Unfortunately, it’s been the history of the world. It’s what comes from people being half-asleep and not knowing it.

1 comment:

just another day said...

on the flip side of that-- and, i i think also carrying the same weight is the thought that we are all "equal", we are "all the same". yes, we all have the same inherited rights, but we are by no means equal.

the idea that "nobody is better than me" is just as deceitful as "there are all-good people and all-bad people". in order to believe this, one must be "enlightened" enough or be told by an "enlightened" individual that this is a concrete truth. in other words, one must rise amongst the ashes and declare that we are all ashes. how narcissistic is that?

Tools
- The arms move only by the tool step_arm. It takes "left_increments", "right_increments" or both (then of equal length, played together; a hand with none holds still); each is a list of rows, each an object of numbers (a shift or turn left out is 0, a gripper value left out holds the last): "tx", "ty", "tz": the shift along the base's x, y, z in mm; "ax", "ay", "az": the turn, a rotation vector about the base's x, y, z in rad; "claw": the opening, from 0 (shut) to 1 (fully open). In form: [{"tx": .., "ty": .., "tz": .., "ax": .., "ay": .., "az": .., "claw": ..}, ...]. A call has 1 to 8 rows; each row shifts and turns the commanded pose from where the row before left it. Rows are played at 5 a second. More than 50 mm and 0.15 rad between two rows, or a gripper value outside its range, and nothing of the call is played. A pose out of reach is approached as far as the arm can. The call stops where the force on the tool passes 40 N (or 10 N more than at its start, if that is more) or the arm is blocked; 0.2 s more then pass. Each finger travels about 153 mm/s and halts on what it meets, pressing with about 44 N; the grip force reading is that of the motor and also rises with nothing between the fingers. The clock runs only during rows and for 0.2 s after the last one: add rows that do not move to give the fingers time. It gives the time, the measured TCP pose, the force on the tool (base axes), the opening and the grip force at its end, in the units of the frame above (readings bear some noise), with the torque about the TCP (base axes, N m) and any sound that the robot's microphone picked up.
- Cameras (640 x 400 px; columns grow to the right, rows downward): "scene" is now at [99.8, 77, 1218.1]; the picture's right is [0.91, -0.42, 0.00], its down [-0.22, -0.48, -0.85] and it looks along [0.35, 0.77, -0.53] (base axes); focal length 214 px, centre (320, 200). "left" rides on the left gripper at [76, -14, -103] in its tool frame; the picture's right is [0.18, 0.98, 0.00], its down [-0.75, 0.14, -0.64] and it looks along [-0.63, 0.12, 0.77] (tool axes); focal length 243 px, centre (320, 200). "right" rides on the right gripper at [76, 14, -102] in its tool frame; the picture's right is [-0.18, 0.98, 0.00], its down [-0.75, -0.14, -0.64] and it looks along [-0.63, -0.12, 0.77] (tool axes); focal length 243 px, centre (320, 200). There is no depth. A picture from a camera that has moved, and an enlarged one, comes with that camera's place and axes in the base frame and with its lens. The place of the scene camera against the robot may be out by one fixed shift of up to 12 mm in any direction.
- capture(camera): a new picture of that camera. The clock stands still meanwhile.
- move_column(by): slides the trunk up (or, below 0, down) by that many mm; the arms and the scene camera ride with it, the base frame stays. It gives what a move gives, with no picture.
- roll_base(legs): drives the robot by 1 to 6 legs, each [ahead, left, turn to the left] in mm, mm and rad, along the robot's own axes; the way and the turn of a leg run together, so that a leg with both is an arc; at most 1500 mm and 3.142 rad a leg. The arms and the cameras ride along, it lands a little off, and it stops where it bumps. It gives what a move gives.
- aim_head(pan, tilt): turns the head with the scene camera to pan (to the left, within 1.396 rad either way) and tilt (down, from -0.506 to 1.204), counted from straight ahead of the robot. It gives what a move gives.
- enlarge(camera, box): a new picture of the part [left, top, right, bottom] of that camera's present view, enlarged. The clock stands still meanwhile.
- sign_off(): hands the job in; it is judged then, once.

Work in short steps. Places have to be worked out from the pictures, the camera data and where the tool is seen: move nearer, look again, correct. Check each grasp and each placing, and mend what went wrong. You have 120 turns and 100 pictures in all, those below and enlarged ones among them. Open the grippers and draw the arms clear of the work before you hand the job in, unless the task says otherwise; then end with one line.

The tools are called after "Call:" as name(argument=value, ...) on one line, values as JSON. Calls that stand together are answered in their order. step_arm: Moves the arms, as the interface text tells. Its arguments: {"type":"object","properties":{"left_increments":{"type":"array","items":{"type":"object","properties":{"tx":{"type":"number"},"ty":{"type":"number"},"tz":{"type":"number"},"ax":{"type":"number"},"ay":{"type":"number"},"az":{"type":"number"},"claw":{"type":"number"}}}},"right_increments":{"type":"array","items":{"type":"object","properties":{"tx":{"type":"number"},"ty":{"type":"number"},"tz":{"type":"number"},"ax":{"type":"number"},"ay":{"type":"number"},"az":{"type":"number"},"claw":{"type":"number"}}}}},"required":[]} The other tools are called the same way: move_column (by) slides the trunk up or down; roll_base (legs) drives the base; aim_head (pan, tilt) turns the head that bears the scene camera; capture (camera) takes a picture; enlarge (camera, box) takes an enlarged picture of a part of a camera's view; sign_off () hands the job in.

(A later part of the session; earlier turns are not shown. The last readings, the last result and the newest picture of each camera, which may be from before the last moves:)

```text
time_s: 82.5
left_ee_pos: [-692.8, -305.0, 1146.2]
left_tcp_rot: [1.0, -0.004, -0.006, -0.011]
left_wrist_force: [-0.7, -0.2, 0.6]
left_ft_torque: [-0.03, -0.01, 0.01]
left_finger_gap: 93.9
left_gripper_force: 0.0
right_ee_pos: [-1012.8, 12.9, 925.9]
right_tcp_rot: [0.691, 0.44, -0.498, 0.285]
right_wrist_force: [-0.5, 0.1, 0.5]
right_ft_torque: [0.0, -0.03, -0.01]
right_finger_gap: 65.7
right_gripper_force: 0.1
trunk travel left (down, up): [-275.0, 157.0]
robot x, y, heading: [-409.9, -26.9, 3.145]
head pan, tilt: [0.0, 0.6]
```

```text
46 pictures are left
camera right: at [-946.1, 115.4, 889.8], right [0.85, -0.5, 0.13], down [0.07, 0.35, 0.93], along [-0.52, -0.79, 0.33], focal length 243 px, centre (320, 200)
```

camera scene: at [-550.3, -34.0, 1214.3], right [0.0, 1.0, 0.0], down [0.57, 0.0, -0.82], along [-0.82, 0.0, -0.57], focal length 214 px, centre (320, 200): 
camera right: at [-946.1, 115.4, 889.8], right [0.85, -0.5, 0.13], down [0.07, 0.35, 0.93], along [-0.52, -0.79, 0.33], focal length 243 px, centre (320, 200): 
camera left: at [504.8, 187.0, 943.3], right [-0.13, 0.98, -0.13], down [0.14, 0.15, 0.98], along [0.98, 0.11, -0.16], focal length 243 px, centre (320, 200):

i understand that this is a language game that takes the "equality" as laid out by the founders and twists it into collectivist-type thinking. obviously, this should be rejected. and not just from a constitutional standpoint.

but i feel the "no one is better" ideal tends to be the "warm and fuzzy" type that allows the believer to label someone refuting the claim by explaining that we are not all equal as "prideful". especially to those who can't wrap their heads around the idea that we are all individuals with different physical and mental strengths and weaknesses, therefore we cannot be individually equal.

"equality" and "fairness" are the arguments that are used to get laws passed in which the disabled or persons of certain ethnic/racial groups, etc etc get special rights and privileges at the cost of individual freedom. see?? now the argument could be used against me that i am not for a disabled person's right to have access to something he/she would not, without State intervention, have access to. how shameful!

this does go along the lines of "all good" and "all bad"-- especially where our "wars of democracy" are involved. we just want to make those "all bad" people die so that the "all good" people that remain in that nation can be equal, just like we are in this country. you see, in democracy, we are all equal, and we all have a voice.